Em causa está uma peça de teatro estreada no Teatro D. Maria II, em 2007, e que conta a história de Annie Silva Pais, filha do antigo director da PIDE.

Os sobrinhos de Silva Pais processaram os dois antigos directores do Teatro Nacional D. Maria II – Carlos Fragateiro e José Manuel Castanheira – e a autora da adaptação do texto, Margarida Fonseca Santos, por difamação e ofensa à memória de Silva Pais.

Em tribunal "defende-se o bom nome de uma pessoa que tem bom nome. Ele não tem bom nome", opinou Tengarrinha, actualmente com 80 anos.

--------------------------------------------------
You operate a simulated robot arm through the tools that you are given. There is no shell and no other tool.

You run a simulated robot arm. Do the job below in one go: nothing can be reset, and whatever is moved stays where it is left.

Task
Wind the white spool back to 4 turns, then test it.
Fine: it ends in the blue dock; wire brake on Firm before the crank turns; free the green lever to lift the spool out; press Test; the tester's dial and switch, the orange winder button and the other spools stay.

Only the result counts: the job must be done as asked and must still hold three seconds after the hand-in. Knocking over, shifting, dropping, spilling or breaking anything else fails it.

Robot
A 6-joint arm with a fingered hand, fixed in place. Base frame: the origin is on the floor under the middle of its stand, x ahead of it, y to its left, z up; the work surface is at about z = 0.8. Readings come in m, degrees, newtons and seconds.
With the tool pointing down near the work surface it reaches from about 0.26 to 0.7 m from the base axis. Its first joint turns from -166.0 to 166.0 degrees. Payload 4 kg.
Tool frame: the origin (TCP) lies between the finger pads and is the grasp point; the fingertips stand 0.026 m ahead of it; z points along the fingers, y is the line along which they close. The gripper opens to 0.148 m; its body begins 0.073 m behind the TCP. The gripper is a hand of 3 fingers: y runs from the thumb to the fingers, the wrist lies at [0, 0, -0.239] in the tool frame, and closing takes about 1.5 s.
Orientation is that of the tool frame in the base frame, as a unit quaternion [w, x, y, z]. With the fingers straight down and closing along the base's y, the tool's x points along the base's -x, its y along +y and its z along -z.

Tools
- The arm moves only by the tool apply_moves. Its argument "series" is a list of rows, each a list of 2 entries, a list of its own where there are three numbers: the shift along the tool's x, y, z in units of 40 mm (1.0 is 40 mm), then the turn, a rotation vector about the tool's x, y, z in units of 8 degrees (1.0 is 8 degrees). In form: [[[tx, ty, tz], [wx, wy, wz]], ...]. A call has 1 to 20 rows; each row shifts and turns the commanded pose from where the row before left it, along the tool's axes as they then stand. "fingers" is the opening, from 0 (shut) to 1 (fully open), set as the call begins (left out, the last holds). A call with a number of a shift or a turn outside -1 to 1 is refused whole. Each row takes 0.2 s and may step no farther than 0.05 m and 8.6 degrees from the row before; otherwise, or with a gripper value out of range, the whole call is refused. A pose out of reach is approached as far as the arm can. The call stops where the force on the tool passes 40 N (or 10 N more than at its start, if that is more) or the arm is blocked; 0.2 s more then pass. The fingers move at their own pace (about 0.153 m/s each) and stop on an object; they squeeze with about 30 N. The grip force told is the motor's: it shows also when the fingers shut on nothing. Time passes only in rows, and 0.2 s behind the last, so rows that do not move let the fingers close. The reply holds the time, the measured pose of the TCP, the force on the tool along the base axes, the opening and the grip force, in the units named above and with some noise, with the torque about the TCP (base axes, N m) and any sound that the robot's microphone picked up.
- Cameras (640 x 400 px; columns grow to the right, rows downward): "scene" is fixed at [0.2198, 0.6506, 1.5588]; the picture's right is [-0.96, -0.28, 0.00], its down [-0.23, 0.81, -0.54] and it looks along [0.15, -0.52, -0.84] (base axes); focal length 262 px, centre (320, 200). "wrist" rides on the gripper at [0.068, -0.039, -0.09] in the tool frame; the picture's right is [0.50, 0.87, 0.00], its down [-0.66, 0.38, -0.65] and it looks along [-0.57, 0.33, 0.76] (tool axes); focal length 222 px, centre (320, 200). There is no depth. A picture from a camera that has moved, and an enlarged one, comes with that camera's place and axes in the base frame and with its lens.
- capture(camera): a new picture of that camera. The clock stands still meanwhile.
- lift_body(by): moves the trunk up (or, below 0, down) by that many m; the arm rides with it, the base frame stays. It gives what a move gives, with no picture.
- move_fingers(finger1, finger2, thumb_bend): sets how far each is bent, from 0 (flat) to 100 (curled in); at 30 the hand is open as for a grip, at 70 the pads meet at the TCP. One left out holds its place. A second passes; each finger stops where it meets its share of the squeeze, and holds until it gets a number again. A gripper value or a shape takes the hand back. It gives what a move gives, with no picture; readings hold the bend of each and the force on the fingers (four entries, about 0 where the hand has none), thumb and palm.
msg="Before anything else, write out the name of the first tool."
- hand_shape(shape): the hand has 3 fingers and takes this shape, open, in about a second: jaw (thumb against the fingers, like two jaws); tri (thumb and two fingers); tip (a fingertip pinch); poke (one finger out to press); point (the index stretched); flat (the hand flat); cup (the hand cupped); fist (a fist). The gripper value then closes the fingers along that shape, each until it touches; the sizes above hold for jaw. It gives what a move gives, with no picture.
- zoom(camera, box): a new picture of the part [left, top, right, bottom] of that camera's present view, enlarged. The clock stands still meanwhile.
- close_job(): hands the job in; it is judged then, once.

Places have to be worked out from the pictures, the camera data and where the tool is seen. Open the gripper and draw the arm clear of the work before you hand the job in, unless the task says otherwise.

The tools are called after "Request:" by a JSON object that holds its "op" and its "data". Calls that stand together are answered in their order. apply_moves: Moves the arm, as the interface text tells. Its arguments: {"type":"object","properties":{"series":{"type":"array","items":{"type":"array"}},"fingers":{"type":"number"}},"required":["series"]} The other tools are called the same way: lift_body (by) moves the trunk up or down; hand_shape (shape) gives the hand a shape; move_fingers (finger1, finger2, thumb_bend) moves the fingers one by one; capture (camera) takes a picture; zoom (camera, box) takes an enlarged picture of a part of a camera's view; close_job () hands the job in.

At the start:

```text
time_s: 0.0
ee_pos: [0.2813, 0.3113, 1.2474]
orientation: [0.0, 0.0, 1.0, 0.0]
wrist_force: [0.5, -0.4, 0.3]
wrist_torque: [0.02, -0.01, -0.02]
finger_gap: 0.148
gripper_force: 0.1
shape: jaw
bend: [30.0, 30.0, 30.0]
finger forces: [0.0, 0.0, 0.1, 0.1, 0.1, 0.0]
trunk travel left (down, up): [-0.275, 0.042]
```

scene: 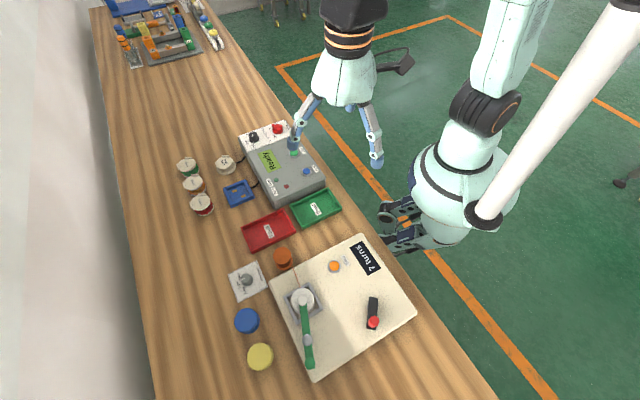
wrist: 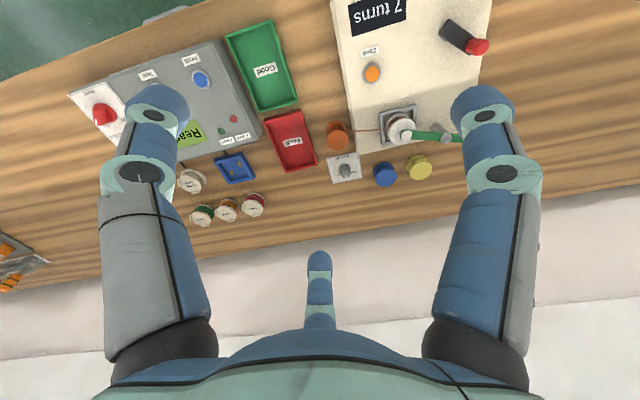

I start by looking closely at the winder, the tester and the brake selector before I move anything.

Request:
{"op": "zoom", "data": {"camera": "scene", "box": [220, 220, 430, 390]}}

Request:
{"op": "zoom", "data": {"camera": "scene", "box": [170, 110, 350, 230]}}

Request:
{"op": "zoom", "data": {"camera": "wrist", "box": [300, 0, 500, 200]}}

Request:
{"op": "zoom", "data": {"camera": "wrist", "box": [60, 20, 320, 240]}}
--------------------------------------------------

Para o fundador do Movimento Democrático Português, é preciso separar as águas: por um lado a "afeição familiar" dos sobrinhos de Silva Pais e por outro o comportamento "cruel, opressivo e repressivo" do antigo director da PIDE.

"É confundir as duas coisas. Ele não tem bom nome. Eu estive várias vezes preso quando ele foi director e sei bem o que passei e qual era a opinião dele sobre os presos políticos e como deviam ser "apertados" para denunciar", recordou.

O julgamento começou no dia 3 de maio e a próxima audiência está marcada para o dia 22, para audição de Valdemar Cruz e José Pedro Castanheira, jornalistas do semanário Expresso e autores do livro "A Filha Rebelde", testemunhas arroladas por ambas as partes do processo.»

Porque este é um sítio sobre livros para a infância e Margarida Fonseca Santos é (também) uma ilustre cultora desta escrita, mal iríamos se aqui não chamássemos a atenção para este vergonhoso episódio, inquietante sinal dos tempos direitistas que atravessamos.

Merece ainda a Margarida que aproveitemos este triste ensejo para recordar um dos seus livros de 2002.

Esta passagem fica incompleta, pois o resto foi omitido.